I don't understand macroeconomics well enough to explain the correlation between interest rates and the Hong Kong crash. The news reports mention a hike in rates is corelated to this, but I don't know which came first. It seems that traders feel that the Hong Kong currency is overvalued, and have been selling it and buying dollars. (Perhaps that demand for dollars is causing higher interest rates, via supply and demand?) It is supposed to be difficult to sell or short the Hong Kong currency for technical reasons, so the traders are instead doing it indirectly by shorting the Hong Kong stock market.

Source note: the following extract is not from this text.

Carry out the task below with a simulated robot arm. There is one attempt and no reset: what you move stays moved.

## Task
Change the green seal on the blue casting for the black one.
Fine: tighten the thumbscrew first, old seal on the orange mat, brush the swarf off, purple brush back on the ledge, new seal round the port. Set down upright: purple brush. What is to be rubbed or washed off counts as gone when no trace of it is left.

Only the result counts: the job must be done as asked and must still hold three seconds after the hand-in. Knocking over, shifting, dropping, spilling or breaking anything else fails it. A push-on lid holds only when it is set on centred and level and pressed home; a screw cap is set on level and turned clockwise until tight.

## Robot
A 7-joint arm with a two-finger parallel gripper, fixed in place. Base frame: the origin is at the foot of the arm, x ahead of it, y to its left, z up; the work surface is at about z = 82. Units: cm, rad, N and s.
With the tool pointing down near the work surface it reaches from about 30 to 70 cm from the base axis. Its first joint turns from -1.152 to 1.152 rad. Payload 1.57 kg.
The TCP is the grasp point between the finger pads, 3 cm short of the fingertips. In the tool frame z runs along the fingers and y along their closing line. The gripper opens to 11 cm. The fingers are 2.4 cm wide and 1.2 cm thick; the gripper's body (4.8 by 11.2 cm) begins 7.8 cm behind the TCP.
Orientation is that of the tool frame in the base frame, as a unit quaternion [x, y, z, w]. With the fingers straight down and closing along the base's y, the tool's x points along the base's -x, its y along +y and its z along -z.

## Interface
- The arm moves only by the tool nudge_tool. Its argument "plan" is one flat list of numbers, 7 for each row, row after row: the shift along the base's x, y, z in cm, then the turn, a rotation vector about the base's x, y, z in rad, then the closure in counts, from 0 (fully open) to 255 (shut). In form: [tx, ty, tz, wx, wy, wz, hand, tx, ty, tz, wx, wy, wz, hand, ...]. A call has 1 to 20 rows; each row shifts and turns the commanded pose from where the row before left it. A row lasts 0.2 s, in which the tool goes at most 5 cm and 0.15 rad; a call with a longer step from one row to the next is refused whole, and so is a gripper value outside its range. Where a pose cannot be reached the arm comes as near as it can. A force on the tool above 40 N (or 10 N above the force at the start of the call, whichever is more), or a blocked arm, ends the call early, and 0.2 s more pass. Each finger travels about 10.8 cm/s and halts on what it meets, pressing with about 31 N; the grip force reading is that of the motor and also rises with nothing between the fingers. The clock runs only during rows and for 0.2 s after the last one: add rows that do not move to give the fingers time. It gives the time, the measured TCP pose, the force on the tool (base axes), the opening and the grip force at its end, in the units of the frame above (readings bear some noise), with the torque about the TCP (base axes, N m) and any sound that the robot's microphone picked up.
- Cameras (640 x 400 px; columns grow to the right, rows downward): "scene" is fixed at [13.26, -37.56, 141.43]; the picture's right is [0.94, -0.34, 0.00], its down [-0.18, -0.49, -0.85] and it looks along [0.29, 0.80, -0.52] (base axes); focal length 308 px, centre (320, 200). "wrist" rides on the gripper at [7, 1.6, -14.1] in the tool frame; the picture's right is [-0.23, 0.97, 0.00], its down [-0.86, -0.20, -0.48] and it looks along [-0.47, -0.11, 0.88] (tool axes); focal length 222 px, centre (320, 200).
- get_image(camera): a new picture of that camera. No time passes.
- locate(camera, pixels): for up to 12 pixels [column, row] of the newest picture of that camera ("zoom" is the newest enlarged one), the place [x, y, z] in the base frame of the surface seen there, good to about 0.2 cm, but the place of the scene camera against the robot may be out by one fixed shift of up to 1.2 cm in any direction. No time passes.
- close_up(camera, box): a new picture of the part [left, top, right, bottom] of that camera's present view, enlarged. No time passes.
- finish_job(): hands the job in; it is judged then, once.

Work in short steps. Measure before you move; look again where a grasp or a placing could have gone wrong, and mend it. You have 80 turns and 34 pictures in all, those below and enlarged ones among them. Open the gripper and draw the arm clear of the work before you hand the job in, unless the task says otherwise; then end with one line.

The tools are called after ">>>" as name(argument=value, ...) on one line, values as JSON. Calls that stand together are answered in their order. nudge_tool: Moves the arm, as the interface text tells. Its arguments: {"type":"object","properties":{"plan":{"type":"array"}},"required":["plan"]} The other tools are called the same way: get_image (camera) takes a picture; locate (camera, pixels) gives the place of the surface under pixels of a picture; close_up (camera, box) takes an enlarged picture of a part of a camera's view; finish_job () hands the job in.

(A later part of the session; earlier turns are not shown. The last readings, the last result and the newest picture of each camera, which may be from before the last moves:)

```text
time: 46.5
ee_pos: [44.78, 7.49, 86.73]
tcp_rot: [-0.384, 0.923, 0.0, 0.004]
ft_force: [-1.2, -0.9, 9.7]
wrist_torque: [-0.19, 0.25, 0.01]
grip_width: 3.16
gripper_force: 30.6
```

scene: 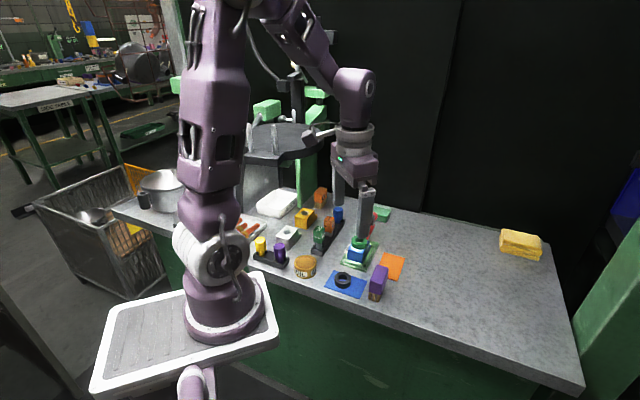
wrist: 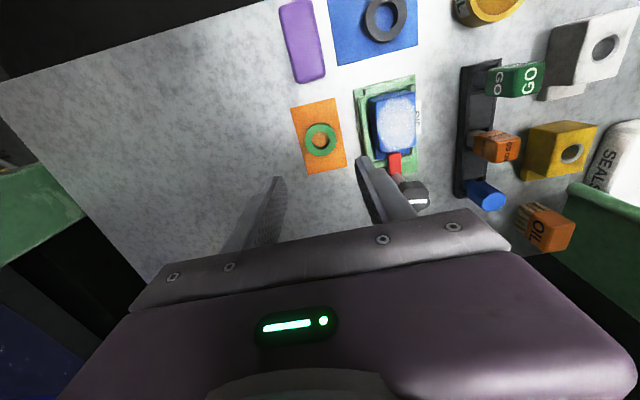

CTYS has certainly been hit by several pieces of bad news, but we really don't know the score on any of them. We have now been told earnings will be lower, but we don't know how low. We have been told that the British regulators are upset over CTYS' practices (at least they don't go after people with baseball bats), but we don't know what the outcome will be. The floorless convertible preferred stock is a big concern, but even there, we don't know what the scope is. Why did the company issue the second S-3 at this time? If the second tranche of preferred stock is convertible now at 2.5, the dilution certainly would be bad for everyone else. But that preferred stock wasn't supposed to be convertible until next March through May. Did something happen to make it convertible now; or did the company just issue the second S-3 now because it's managed by a bunch of stupid bumbling fools? I don't know, because the company isn't talking.